Australia’s ’20/12 rule’ is stifling angel investment and any chance of younger generations backing startups

When the topic of regulations that need to change to increase angel investment in Australia, an excuse that often comes up is:

“Retail investors aren’t prevented from investing in startups, there’s the 20/12 rule!”

Well let me tell you why that’s largely unhelpful.

I recently spoke with someone who told me they were looking to set up a syndicate to help young people invest in startups.

As an under 30s himself, he had already invested in 10+ companies to date alongside Sequoia, a16z, Y Combinator, Elon Musk, and SoftBank. 

He told me he got started early and wanted to create a syndicate structure to allow other new investors get access to deals alongside him, and most importantly learn about angel investing.

These weren’t just random moms and dads he wanted to bring in, these are people who were already interested and involved in the startup ecosystem. 
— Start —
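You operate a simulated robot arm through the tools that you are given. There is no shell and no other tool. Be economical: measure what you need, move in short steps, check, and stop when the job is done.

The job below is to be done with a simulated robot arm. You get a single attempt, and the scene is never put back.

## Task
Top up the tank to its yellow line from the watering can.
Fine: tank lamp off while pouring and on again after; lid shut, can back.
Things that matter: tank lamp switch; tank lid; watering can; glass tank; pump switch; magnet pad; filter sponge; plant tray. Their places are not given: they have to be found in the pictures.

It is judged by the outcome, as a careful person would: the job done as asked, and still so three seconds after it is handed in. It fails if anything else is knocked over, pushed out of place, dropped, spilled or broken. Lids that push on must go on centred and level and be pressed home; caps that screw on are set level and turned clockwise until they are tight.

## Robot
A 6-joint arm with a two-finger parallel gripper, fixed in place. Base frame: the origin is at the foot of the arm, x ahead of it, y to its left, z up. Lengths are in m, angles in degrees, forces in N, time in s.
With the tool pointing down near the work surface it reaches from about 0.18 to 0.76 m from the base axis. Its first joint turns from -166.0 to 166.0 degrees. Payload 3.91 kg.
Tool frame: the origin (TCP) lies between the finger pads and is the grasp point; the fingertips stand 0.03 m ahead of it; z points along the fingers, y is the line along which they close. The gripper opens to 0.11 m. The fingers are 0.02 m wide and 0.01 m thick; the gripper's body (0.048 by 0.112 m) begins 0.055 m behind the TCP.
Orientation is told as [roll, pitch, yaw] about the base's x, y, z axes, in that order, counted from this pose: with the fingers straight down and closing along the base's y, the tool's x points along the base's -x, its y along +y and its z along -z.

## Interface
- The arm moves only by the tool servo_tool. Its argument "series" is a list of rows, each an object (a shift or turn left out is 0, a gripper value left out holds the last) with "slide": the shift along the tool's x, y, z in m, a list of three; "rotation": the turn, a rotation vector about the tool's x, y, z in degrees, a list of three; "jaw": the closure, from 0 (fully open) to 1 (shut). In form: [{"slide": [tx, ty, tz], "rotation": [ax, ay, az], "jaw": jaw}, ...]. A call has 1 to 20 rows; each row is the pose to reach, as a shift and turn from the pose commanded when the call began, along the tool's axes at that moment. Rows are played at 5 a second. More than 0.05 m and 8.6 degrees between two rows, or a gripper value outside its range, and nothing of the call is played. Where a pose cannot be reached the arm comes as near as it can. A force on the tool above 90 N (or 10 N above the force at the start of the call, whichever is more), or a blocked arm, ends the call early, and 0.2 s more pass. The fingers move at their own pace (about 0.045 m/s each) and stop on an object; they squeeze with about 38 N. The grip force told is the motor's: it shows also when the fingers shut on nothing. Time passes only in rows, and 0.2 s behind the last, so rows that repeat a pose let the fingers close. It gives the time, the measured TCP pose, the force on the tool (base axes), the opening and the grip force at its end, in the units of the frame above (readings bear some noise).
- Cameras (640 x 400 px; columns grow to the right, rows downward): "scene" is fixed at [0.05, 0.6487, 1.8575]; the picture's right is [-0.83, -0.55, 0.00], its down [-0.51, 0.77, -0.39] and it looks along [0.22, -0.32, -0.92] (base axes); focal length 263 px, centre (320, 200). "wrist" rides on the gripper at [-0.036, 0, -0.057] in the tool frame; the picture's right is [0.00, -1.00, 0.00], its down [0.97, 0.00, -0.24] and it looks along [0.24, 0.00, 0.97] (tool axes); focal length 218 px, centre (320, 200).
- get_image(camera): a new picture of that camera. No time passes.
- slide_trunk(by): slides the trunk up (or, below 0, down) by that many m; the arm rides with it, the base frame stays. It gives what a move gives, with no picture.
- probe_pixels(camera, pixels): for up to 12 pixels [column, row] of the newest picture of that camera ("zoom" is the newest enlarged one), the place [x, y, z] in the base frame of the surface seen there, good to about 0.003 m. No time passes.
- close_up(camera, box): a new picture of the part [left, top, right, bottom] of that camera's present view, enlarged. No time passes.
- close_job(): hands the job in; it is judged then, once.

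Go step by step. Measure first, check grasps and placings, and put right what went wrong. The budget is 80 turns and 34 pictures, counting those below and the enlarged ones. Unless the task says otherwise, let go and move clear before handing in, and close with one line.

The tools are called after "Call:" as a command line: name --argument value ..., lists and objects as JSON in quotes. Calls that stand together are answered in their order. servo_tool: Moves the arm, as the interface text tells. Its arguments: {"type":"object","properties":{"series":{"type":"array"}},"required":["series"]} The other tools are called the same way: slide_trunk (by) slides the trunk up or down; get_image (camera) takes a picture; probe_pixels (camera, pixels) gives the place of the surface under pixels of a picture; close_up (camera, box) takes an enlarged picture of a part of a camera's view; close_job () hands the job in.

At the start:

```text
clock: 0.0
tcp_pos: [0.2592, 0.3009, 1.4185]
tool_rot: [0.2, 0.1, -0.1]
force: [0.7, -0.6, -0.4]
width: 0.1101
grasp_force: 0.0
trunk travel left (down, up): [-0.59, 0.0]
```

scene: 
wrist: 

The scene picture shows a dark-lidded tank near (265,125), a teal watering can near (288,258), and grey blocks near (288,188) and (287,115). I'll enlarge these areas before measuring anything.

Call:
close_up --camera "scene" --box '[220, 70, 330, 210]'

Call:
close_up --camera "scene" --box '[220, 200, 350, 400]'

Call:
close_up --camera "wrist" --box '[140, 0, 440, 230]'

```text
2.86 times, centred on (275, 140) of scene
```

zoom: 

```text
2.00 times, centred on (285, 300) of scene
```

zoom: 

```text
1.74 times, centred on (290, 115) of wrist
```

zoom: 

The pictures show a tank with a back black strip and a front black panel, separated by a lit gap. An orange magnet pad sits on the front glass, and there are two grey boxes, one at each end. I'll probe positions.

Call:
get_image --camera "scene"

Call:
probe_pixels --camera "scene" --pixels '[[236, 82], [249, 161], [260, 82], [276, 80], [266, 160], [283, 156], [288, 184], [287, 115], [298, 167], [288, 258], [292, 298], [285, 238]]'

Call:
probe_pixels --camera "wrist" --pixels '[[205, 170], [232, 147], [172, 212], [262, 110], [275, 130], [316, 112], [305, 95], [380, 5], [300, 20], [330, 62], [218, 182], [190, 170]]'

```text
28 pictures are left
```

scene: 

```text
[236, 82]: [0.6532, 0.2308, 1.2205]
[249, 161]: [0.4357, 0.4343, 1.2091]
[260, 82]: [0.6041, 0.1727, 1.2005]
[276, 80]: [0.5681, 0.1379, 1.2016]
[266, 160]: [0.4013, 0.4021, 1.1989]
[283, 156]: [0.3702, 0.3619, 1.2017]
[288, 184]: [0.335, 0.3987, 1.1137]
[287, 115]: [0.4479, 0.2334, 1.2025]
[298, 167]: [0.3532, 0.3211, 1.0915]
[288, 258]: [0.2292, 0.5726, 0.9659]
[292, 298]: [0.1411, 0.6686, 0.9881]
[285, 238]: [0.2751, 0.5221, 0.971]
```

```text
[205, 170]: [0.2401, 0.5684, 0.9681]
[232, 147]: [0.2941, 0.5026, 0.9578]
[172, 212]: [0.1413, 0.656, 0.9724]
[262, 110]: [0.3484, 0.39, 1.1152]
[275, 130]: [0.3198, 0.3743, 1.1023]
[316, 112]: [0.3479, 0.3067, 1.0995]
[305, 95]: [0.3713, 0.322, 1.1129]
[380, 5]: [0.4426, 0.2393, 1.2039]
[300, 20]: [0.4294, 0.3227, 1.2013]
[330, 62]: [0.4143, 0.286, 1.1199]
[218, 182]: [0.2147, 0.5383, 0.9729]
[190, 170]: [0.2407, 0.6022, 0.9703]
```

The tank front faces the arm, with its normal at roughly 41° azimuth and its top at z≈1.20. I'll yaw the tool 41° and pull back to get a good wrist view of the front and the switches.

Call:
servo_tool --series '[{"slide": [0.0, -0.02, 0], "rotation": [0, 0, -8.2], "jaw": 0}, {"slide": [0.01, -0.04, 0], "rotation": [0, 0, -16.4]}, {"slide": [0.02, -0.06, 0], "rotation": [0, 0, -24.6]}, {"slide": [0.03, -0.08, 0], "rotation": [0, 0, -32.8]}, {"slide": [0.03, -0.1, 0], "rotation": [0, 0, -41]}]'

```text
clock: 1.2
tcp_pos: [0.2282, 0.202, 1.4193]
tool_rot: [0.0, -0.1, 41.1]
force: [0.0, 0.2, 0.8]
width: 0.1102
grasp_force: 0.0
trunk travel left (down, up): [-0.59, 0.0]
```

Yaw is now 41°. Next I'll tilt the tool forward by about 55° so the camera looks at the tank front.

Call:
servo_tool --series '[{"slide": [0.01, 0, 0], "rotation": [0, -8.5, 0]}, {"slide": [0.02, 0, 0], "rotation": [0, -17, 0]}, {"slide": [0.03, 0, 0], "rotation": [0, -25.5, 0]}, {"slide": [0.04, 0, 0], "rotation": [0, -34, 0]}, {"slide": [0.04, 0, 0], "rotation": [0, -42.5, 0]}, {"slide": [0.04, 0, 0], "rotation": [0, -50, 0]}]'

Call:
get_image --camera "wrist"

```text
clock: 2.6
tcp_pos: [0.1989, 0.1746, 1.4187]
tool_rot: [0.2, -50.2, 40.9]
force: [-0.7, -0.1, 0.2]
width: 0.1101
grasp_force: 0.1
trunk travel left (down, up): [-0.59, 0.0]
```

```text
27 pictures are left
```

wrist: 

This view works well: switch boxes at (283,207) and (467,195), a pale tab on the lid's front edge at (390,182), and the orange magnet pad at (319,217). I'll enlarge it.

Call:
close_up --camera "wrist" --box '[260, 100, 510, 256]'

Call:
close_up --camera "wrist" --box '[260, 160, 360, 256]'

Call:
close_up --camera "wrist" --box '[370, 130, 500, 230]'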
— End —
Fantastic idea right? Get the next generation of angels interested in investing early, while providing a relatively safe vehicle and the education to gain confidence. 

The biggest barrier he said was that most of these people would not qualify as sophisticated investors and they don’t have the ability or appetite to invest directly. 

He asked me:

The problem is that these investors want the benefits of investing collectively with their contacts – to pool capital together and meet the minimum cheque size set by the startup or to diversify their investment portfolio by making more smaller investments.  Can we get a lawyer to set up a trust to make this happen?”

My answer to him is this:

Yes, lot’s of angel investors pool their cash and expertise together to form syndicates like this for exactly those reasons.

 

The barriers to investment syndicates

However, the legal landscape to do this has some pretty large (and unfortunate) caveats: 

  1. You can’t promote or recommend your trust as an investment to other people (ie you can’t provide ‘financial product advice’).
  2. The investment decisions and trust must be controlled by all the investors (ie. you’re not running an investment service for them).
  3. You can’t take any fees or cost recoveries for your role in the investment (ie. you’re not running an investment business).

If you can work your trust under these (and other) rules, then great! 

If not, then every participant needs to qualify as a ‘wholesale investor’ and the 20/12 rule does not apply (and you may also need to get an AFSL to support your investment trust).

It may sound crazy, but the result is that retail investors may be able to invest directly under the 20/12 rule (if they invest the startup’s minimum cheque size), but it can be really difficult for them to manage risk by pooling their investments together with others.

Let’s see how this works in practice.  Let’s say that you and 9 friends decide to pool your money. 

If you each put in $50,000 per year, that’s $500,000. That could go a long way, say 20 investments of $25,000 each. That’s a pretty great portfolio!  If however, you each only put in $5,000, that would be $50,000 total to invest per year, meaning only 2 startups at $25k, maybe 4 if you’re sophisticated & stretch it.

Assuming you want to invest in at least 10 startups to diversify your returns (and increase your chances of backing a big exit), you may need to pool at least $250,000 ($25k from 10 investors). 

Unfortunately, this is where it all falls over.

 

What you need to do to comply

If you need 10 people to put in at least $25,000 each to get at least $250,000 to be able to make at least 10 investments to create a diverse portfolio; you would probably want to get their commitments ahead of time to ensure that the capital will be there when you call it… and you would probably need a contract in place with fee arrangements to cover costs….  and you may need to share details of your investment mandate to potential investors to ensure they are comfortable…  and if that occurs then this might be considered providing financial product advice to retail investors. 

Or if you decided to go ‘low-doc’, and not put any agreements in place until a startup is identified, and rather just “mention” the deal to them each time, then somewhere after the 3rd or 4th “casual” mention of this “startup I’m investing in” to all of your 9 friends…. your little club starts to look a lot like ‘arranging’ to invest in financial products. 

The sad truth of our federal financial system is that the system simply doesn’t work at scale. The rules push retail investors into making fewer, larger and more risky investments on their own, rather than allowing them to reduce risk by working together with others. It wasn’t an oversight, they designed it like that on purpose. 

They are terrified that this angel investor that has experience and early access is going to swindle their 12 friends out of their hard earned money, and they would much rather that money go into places with more certain outcomes (like cryptocurrency).

THIS is why the 20/12 rule is largely unhelpful in driving smart money into early-early-stage startups and building a strong support system for them. 

It totally misses the commercial reality of startup investing, and the natural tendency of Angels to manage risk and invest in groups.

My question to you all is this, why exactly are we preventing the next generation of angel investors from entering the market?